> _TASK INSTRUCTIONS_
Go through the listing and write out all of it exactly. Use JSON: a list with one string for each line that is not empty.
##############################
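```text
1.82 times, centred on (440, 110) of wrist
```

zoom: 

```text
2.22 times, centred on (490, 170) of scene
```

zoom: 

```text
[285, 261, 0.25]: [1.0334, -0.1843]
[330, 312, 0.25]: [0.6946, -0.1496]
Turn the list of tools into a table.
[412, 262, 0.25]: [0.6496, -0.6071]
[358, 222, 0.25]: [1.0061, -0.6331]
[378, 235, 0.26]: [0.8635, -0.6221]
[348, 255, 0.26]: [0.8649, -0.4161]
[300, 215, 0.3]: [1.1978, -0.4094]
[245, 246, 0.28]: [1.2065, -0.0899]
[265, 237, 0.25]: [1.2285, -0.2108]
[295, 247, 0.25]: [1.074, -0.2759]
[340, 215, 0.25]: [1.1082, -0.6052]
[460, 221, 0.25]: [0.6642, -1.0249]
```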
##############################
> _SOLUTION TO THIS TASK_
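[
  "```text",
  "1.82 times, centred on (440, 110) of wrist",
  "```",
  "zoom: ",
  "```text",
  "2.22 times, centred on (490, 170) of scene",
  "```",
  "zoom: ",
  "```text",
  "[285, 261, 0.25]: [1.0334, -0.1843]",
  "[330, 312, 0.25]: [0.6946, -0.1496]",
  "Turn the list of tools into a table.",
  "[412, 262, 0.25]: [0.6496, -0.6071]",
  "[358, 222, 0.25]: [1.0061, -0.6331]",
  "[378, 235, 0.26]: [0.8635, -0.6221]",
  "[348, 255, 0.26]: [0.8649, -0.4161]",
  "[300, 215, 0.3]: [1.1978, -0.4094]",
  "[245, 246, 0.28]: [1.2065, -0.0899]",
  "[265, 237, 0.25]: [1.2285, -0.2108]",
  "[295, 247, 0.25]: [1.074, -0.2759]",
  "[340, 215, 0.25]: [1.1082, -0.6052]",
  "[460, 221, 0.25]: [0.6642, -1.0249]",
  "```"
]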